The following post was written by Kelly Ho and published by Hong Kong Free Press on October 27, 2021. It has been republished on Global Voices under a content partnership agreement.
Hong Kong's legislature has passed a bill which will enable the government to prevent films deemed contrary to national security from being screened or published in the city. Any person who exhibits an unauthorized film could face up to three years in jail and a 1 million HK dollar fine (approximately 130,000 US dollars).
The proposed amendments to the Film Censorship Ordinance were approved on October 28, with landslide support from pro-establishment lawmakers during their last meeting in the sixth Legislative Council (LegCo) term.
The new law will require film censors in Hong Kong to evaluate whether the exhibition of a film would be “contrary” to national security interests before allowing it to be screened locally.
Under the new law, the city's chief secretary (currently John Lee who is a former police officer), a member of the Committee on National Security, will gain sweeping powers to revoke approvals at any time if they believe the presentation of a film will harm national security.
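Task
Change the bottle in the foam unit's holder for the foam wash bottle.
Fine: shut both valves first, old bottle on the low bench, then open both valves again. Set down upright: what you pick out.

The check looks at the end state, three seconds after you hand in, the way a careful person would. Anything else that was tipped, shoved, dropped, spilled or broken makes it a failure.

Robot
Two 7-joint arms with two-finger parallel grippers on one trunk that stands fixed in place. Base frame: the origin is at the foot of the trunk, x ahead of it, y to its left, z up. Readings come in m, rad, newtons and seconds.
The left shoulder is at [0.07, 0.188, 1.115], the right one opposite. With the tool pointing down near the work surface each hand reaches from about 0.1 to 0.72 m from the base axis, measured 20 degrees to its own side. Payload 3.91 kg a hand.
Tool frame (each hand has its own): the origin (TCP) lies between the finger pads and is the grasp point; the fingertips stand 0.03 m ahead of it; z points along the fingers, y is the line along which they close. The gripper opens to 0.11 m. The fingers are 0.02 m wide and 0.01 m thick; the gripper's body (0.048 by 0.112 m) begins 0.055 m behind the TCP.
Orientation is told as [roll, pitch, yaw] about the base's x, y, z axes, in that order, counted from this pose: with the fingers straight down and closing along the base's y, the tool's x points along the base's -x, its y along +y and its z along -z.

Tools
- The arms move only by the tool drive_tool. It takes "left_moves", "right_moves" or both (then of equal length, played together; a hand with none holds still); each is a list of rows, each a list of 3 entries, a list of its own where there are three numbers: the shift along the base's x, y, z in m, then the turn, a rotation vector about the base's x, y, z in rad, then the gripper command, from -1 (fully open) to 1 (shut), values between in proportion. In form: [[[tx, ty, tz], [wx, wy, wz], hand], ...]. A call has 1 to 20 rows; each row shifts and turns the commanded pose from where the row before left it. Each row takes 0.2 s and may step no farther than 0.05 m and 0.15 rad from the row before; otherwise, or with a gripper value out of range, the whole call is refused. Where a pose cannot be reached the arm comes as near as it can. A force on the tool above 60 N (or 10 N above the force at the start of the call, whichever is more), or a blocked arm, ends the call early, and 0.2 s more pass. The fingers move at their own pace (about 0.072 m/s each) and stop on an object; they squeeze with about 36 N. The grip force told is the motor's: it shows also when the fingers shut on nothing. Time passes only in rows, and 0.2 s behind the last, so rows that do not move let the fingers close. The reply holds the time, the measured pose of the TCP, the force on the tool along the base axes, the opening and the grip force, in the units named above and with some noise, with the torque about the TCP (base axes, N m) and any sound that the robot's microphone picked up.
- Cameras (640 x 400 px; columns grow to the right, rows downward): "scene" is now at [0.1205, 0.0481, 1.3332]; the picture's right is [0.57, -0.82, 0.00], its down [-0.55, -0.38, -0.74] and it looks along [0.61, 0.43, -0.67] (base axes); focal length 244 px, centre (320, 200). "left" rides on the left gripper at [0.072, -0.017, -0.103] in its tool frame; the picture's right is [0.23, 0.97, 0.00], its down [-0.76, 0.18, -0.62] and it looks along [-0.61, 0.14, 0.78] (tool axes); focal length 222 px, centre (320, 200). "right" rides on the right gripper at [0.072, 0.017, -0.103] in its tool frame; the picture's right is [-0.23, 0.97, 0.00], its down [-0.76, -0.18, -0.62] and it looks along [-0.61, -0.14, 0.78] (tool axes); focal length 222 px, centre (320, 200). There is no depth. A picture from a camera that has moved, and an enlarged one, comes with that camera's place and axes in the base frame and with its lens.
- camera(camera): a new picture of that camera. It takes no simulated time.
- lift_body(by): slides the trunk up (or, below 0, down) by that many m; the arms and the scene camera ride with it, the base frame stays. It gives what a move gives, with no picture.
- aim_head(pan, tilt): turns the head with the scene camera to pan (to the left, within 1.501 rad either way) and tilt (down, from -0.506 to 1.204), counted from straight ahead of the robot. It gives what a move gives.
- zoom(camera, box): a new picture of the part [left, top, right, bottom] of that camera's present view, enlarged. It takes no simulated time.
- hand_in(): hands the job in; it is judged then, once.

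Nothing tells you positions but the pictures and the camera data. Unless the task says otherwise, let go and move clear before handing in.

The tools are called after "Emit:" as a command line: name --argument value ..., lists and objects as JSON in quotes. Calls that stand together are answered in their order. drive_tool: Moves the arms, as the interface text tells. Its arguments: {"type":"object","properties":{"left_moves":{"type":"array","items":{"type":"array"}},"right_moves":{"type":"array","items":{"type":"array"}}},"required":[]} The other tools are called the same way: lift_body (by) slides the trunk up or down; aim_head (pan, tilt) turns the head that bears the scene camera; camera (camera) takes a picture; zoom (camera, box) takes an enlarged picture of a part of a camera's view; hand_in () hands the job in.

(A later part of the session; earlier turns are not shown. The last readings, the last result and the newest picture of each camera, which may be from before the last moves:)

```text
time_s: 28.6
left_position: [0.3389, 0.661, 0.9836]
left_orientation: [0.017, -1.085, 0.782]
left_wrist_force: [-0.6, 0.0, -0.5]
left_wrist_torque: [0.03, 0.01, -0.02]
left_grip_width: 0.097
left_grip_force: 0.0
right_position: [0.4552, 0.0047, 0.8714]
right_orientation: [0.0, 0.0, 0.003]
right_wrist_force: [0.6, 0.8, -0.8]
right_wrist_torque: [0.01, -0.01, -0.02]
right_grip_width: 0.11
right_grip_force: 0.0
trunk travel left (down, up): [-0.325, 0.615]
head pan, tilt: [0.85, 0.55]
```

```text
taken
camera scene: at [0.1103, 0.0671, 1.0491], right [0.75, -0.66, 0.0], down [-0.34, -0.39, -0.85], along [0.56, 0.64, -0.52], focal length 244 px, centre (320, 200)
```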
An inspector authorized by the censorship agency may also enter and search premises without a warrant if they are trying to halt an unauthorized film screening or publication if it is “not reasonably practicable” to obtain a warrant.
Heavier penalties will be imposed on those who show films that are not exempted or approved by the authorities, as the offense is punishable by up to three years in prison and a 1 million HK dollar fine.
Local film censors may ask for up to 28 days to review films that may involve national security considerations. Filmmakers may not challenge the censorship body's decision, as the new legislation will bar the Board of Review from reconsidering decisions made on national security grounds.
The new stipulations came months after Hong Kong director Kiwi Chow debuted his documentary “Revolution of Our Times” at the Cannes Film Festival in July. The film about the 2019 anti-extradition bill protests was not exhibited in Hong Kong and was slammed by local Beijing-backed newspapers as advocating independence, a major offense under the national security law.
Other documentaries related to the 2019 unrest, including “Inside the Red Brick Wall” about the siege of the Hong Kong Polytechnic University, have been pulled from commercial screening.
In urging the lawmakers to pass the bill, the government said in a LegCo document that there were films portraying national security offenses and depicting “serious criminal behaviour.” They claim the overall content, context, and arrangement of these films would be effectively “endorsing, “glorifying or inciting” people to commit those acts — particularly impressionable young people.
Currently, some films which have been deemed politically sensitive, such as “Ten Years“, are available to view on video streaming sites and platforms like Netflix. Some legislators like Luk Chung-hung of the Hong Kong Federation of Trade Unions suggested the government update the laws to fill the “loophole.”
“The framework of the ordinance is outdated… I am worried this may become a major loophole in the future,” Luk said.
In response, Secretary for Commerce and Economic Development Edward Yau said the suggestions to regulate films shown online would be outside the scope of the bill. He said the government would need more time to “carefully and comprehensively” consider adding further changes to the local film censorship system.
When asked if YouTube or other online platforms would be affected by the current legislation, a spokesperson for the Commerce and Economic Development Bureau told HKFP in August that “other” laws apply to the internet.
“[TV] broadcast and the Internet are subject to other applicable law and regulations. Whether an act constitutes a crime or otherwise would depend on its specific circumstances and evidence, and cannot be taken in isolation or generalised,” they said.